◆ Text section ◆
Brincar: sentidos de esperança e vínculo

Nas férias, a maioria das famílias se desdobra para conciliar o trabalho com o cuidado e entretenimento das crianças. Nem sempre usamos este momento para silenciar e observar. Na maioria das vezes, ocupamos a rotina, antes destinada à escola, com viagens, passeios, idas à shopping, casa de parentes, programas culturais e muitas horas de telas – televisão, celular, computador, tablet. Quem tem filho sabe o desafio – e a expectativa – que esse período do ano traz. No entanto, uma coisa é certa: seria um presente para todos – bebês, crianças, adolescentes e adultos – menos atividades e mais espaço e tempo livre.

Quanto aprenderíamos se observássemos mais as crianças! Logo no primeiro ano de vida ela conquista com muito esforço a capacidade de andar. Ao se colocar neste árduo desafio, o bebê ensina ao adulto a força da vontade. Ele cai e se levanta, cai e se levanta, quantas vezes forem necessárias para o alcance de seu objetivo. Os tombos, mesmo que acompanhados de machucados e dor, não afastam a determinação de conquistar com entusiasmo e persistência a capacidade de andar. De mover-se com autonomia, onde o erro e a repetição são bases para um novo aprendizado, assim como o tempo alargado da experiência.

◆ Data extract ◆

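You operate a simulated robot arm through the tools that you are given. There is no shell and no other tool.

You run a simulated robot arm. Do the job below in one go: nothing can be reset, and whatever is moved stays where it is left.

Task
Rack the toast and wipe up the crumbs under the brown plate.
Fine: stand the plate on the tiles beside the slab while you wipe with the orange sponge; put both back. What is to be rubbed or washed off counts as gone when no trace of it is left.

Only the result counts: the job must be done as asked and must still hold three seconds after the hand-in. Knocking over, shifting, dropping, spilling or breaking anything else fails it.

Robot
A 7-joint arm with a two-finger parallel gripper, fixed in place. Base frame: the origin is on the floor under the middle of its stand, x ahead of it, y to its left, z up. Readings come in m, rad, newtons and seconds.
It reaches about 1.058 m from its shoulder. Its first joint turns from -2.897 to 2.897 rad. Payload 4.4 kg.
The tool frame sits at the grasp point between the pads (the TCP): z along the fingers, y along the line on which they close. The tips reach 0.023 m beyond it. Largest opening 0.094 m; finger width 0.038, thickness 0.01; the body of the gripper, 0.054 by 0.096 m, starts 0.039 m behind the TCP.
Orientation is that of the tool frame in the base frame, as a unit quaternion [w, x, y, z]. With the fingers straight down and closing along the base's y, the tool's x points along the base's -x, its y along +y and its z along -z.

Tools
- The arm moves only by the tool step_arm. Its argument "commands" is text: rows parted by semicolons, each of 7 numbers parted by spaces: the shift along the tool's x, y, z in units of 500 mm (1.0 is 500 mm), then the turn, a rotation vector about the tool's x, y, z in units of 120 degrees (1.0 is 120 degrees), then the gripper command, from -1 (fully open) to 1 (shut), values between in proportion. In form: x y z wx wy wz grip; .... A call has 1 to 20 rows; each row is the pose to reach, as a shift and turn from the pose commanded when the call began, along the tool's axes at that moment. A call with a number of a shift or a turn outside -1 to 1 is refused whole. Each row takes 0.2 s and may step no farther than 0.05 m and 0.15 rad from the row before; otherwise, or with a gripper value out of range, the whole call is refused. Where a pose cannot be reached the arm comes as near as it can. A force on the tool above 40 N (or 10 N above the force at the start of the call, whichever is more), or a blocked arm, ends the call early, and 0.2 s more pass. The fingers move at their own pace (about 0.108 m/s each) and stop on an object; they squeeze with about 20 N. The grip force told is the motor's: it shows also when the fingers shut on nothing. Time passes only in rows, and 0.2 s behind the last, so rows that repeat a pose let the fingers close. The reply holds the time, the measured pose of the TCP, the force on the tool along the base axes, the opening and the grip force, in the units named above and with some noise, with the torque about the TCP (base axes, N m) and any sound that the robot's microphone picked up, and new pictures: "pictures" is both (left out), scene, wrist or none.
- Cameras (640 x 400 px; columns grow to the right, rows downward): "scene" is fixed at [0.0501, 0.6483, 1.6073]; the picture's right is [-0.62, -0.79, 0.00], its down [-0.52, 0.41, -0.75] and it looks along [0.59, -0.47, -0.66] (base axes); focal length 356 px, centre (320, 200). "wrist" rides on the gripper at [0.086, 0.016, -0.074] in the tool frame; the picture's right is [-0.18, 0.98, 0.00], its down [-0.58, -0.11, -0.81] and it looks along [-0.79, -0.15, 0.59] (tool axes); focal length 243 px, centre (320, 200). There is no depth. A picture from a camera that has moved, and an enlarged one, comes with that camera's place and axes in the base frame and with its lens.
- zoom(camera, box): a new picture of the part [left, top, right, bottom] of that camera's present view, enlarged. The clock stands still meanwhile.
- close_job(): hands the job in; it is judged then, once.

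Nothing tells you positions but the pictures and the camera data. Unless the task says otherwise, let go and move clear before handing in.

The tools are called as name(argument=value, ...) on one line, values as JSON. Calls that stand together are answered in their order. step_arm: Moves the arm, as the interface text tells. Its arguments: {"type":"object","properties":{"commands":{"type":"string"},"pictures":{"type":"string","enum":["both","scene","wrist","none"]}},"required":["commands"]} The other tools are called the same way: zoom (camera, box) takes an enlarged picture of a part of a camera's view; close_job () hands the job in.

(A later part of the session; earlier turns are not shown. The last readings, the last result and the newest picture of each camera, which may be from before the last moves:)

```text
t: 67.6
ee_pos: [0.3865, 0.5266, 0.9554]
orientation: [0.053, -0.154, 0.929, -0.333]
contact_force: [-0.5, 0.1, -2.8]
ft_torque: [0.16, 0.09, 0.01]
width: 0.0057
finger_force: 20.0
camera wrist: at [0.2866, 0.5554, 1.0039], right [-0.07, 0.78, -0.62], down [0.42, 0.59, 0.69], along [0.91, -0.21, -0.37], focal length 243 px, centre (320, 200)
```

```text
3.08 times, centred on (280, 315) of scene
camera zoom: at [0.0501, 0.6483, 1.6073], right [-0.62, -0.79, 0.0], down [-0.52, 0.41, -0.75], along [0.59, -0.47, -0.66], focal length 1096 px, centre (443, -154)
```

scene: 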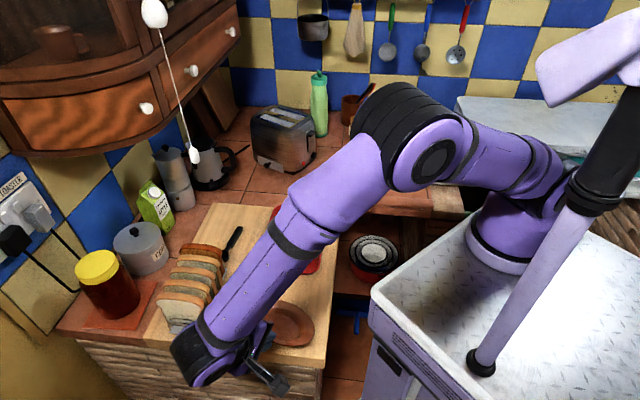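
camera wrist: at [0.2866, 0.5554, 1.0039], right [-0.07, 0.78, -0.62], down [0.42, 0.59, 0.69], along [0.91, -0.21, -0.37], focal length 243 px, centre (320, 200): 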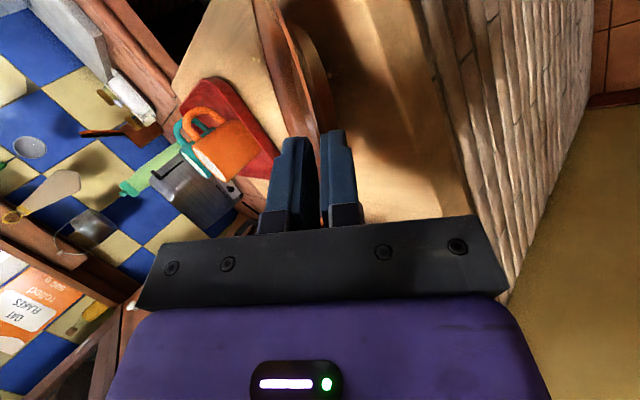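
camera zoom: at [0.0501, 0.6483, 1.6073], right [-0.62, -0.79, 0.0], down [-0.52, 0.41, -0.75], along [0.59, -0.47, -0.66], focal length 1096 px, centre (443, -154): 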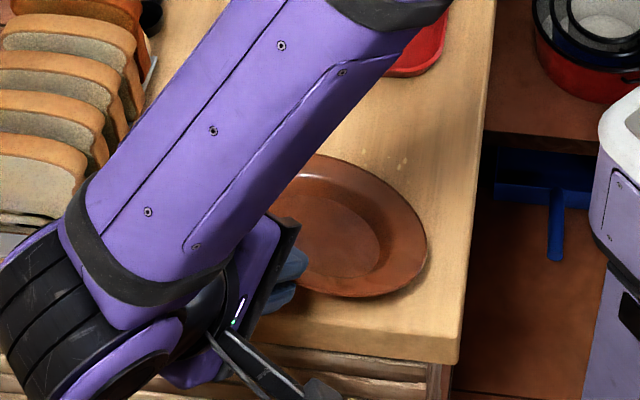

◆ Stated goal ◆
Produce the text that comes next in the text section.

◆ Exercise response ◆
Com férias sem agenda programada, mais propícias ao tempo e espaço alargados, ganharíamos muito. Convido-os a sentar em uma praça e observar crianças num tanque de areia. Poucas coisas se comparam ao brilho dos olhos de uma criança entregue ao brincar! Naquele gesto aparentemente desprovido de seriedade, ela exerce a força de vontade e de imaginação criadora. Ninguém brinca por obrigação. Brincar é agir em liberdade, a partir de si mesmo, à procura da comunhão com o outro, com o mundo e consigo. Ele é uma linguagem, que parte da espontaneidade do gesto e da inteireza. De uma qualidade de presença – de estar no aqui e agora –  entregue ao corpo e à materialidade do mundo.

Ao brincar de casinha, comidinha, pião, ciranda, cinco pedrinhas, a criança reproduz e transmuta as substâncias do mundo. A vida material e simbólica ganham novos contornos através da imaginação da criança. Um simples e uniforme tanque de  areia pode transformar-se em rios navegáveis ou intransponíveis; castelos de princesas; fortes de piratas; bolos com ternuras de avós e belezas das flores. E é justo ali, no encontro do corpo com a matéria, que a alma se expressa na sua verdade e potência. Revelando a quem estiver atento a grandeza da humanidade num instante. Nascemos para criar e recriar o mundo e a humanidade! Como tão bem alumiou João Guimarães Rosa, em Grande Sertão: Veredas, “um menino nasceu – o mundo tornou a começar!”.

Ao brincar a criança (re)cria cultura. Ao longo da história as expressões das crianças são preservadas pela tradição oral e escrita, pelos adultos brincantes e pela troca de saberes entre as próprias crianças. Essa cultura das crianças, que tem no brincar sua fonte, une diferentes gerações e territórios, criando um lastro comum e eterno. Ter acesso a esse patrimônio material e simbólico da infância deve ser um direito de todas as crianças, assim como de vivenciar em plenitude essa fase da vida, uma vez que sabemos que ser criança não significa necessariamente ter a possibilidade real de viver a infância.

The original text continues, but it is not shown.